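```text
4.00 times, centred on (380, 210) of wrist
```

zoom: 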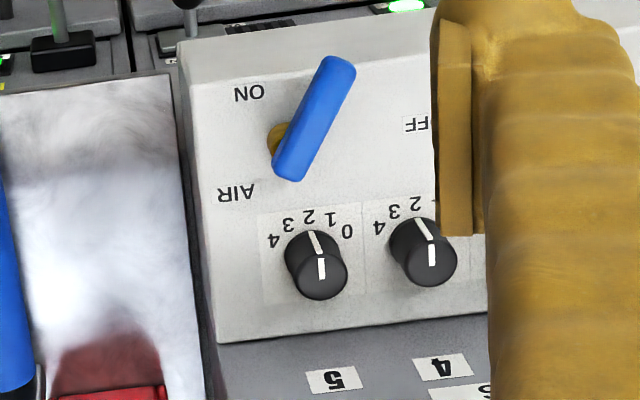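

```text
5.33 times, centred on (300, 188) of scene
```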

Directions for this task → Restate the data above word for word. Do not include the images. Put each line that is not blank into a JSON list as a string.

Output of the exercise →
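[
  "```text",
  "4.00 times, centred on (380, 210) of wrist",
  "```",
  "zoom: ",
  "```text",
  "5.33 times, centred on (300, 188) of scene",
  "```"
]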